◆ PROVIDED MATERIAL ◆
-------------------------

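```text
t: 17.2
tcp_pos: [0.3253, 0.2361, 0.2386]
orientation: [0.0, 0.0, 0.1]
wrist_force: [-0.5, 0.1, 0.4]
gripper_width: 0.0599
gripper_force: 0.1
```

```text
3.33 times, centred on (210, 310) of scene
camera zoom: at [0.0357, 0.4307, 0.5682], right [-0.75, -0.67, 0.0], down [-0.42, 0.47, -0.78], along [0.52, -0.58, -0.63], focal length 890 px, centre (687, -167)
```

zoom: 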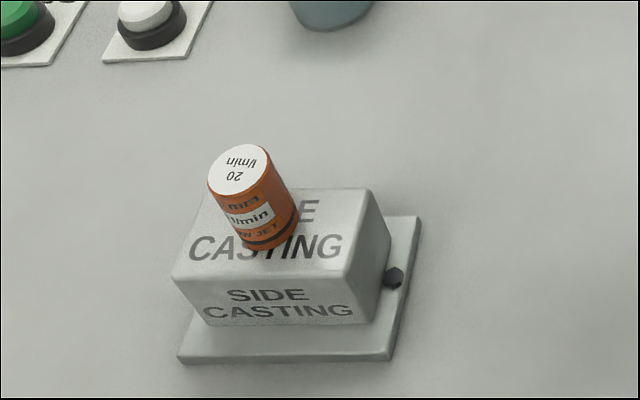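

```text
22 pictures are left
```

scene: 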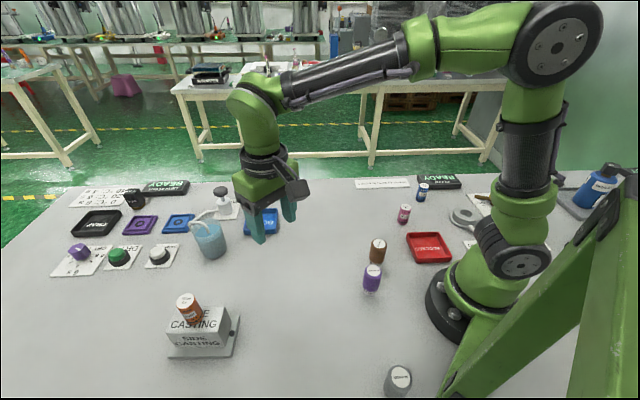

-------------------------

◆ TASK PROMPT ◆
Leave out the pictures and reproduce the rest of the listing exactly.

◆ COMPLETE OUTPUT ◆
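```text
t: 17.2
tcp_pos: [0.3253, 0.2361, 0.2386]
orientation: [0.0, 0.0, 0.1]
wrist_force: [-0.5, 0.1, 0.4]
gripper_width: 0.0599
gripper_force: 0.1
```

```text
3.33 times, centred on (210, 310) of scene
camera zoom: at [0.0357, 0.4307, 0.5682], right [-0.75, -0.67, 0.0], down [-0.42, 0.47, -0.78], along [0.52, -0.58, -0.63], focal length 890 px, centre (687, -167)
```

zoom: 

```text
22 pictures are left
```

scene: 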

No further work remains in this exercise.